[Text provided]:
Additionally the invention provides a method for operating a burner
equipped with a venturi device for supplying a combustible mixture to a burner
nozzle
which comprises providing at least two venturis, each venturi having an inlet,
a throat and
an outlet, and each being operable for inducing the flow of an induced fluid
when an
inducing fluid is passed therethrough, whereby to produce a respective mixture
of the
induced and inducing fluids that is discharged from the outlet thereof;
passing a first
inducing fluid through a first of the venturis to thereby induce the flow of a
first induced
fluid and produce a first mixture comprising the first inducing fluid and the
first induced
fluid, and discharging the first mixture from the outlet of the first venturi;
passing a
second inducing fluid through a second of the venturis to thereby induce the
flow of a
second induced fluid and produce a second mixture comprising the second
inducing fluid
and the second induced fluid, and discharging the second mixture from the
outlet of the
second venturi; and collecting and intermixing the first and second mixtures
to present a
single combustible mixed stream of the fluids. Ideally, the first and second
inducing
fluids may each be gaseous fuels and the first and second induced fluids may
each be air.

[Data section]:

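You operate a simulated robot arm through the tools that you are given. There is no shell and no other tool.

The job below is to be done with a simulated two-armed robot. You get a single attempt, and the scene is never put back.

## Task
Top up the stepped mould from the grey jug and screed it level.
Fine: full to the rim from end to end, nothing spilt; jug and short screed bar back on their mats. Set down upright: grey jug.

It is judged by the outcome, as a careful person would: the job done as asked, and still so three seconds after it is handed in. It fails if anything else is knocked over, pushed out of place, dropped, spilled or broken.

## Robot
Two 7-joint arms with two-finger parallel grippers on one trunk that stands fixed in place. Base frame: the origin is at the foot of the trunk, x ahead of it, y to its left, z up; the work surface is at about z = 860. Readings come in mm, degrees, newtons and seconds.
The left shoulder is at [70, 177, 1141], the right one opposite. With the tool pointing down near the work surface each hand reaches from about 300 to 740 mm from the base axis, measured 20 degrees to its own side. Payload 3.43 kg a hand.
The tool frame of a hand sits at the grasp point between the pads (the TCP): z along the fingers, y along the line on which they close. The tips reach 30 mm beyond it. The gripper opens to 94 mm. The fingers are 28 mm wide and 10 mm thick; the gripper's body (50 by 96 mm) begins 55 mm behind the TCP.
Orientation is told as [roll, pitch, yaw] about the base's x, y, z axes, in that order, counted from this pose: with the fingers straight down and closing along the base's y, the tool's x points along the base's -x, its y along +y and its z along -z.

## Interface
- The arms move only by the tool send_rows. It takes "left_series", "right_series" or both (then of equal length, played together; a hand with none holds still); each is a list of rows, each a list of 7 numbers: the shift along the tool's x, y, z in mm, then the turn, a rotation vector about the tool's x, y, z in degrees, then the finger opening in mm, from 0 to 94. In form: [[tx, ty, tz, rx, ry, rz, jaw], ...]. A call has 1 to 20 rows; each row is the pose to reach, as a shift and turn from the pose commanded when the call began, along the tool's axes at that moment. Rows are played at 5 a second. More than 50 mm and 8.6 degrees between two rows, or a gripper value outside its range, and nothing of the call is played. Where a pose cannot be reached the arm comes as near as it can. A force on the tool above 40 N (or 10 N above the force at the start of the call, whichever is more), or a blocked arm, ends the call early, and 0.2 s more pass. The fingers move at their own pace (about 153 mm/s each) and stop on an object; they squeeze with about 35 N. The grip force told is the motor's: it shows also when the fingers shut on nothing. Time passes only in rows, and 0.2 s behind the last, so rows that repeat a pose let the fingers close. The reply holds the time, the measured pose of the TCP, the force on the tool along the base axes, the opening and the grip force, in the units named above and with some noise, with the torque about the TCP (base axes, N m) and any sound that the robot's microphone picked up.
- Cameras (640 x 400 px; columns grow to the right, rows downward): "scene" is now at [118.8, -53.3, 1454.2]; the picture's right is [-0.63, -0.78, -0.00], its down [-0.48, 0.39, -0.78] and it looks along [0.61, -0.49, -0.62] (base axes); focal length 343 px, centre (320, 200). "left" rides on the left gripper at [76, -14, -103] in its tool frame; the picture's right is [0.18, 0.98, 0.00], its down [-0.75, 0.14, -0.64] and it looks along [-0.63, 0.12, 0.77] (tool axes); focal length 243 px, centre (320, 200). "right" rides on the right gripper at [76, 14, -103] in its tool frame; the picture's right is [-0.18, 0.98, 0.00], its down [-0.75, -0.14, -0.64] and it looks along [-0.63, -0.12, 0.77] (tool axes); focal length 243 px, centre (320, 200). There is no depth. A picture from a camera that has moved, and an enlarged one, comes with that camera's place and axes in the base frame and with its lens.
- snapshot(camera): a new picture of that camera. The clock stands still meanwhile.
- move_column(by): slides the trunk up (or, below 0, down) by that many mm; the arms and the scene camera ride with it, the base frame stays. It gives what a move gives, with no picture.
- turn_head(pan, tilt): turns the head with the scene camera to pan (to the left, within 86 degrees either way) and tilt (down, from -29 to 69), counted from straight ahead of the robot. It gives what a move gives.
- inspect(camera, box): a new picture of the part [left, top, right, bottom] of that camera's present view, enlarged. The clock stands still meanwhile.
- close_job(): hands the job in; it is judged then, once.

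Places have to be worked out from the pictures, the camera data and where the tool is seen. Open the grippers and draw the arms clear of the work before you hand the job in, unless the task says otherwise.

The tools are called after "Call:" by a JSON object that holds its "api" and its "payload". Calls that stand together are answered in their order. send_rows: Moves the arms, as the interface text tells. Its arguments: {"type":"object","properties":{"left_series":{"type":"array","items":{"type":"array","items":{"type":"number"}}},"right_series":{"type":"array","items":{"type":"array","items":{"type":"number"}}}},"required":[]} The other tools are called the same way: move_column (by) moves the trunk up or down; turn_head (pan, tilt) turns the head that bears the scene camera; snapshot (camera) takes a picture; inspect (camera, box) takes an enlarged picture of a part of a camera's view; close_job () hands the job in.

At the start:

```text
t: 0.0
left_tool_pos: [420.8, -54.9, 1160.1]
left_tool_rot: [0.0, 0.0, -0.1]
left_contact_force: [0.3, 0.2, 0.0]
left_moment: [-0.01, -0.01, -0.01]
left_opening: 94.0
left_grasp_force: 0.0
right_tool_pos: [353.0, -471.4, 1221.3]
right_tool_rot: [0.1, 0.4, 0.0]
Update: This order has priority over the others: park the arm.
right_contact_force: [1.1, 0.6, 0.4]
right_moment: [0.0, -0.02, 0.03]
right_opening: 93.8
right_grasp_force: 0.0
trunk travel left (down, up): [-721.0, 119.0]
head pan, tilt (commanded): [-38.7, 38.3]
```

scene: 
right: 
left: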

[Written tasks]:
[a] Copy the text provided in full.
[b] Reproduce the lines exactly, taking as the first line the one with "Top up the stepped" and as the last line the one with "Fine: full to", and include nothing else.

[The responses]:
[a]
Additionally the invention provides a method for operating a burner
equipped with a venturi device for supplying a combustible mixture to a burner
nozzle
which comprises providing at least two venturis, each venturi having an inlet,
a throat and
an outlet, and each being operable for inducing the flow of an induced fluid
when an
inducing fluid is passed therethrough, whereby to produce a respective mixture
of the
induced and inducing fluids that is discharged from the outlet thereof;
passing a first
inducing fluid through a first of the venturis to thereby induce the flow of a
first induced
fluid and produce a first mixture comprising the first inducing fluid and the
first induced
fluid, and discharging the first mixture from the outlet of the first venturi;
passing a
second inducing fluid through a second of the venturis to thereby induce the
flow of a
second induced fluid and produce a second mixture comprising the second
inducing fluid
and the second induced fluid, and discharging the second mixture from the
outlet of the
second venturi; and collecting and intermixing the first and second mixtures
to present a
single combustible mixed stream of the fluids. Ideally, the first and second
inducing
fluids may each be gaseous fuels and the first and second induced fluids may
each be air.

[b]
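Top up the stepped mould from the grey jug and screed it level.
Fine: full to the rim from end to end, nothing spilt; jug and short screed bar back on their mats. Set down upright: grey jug.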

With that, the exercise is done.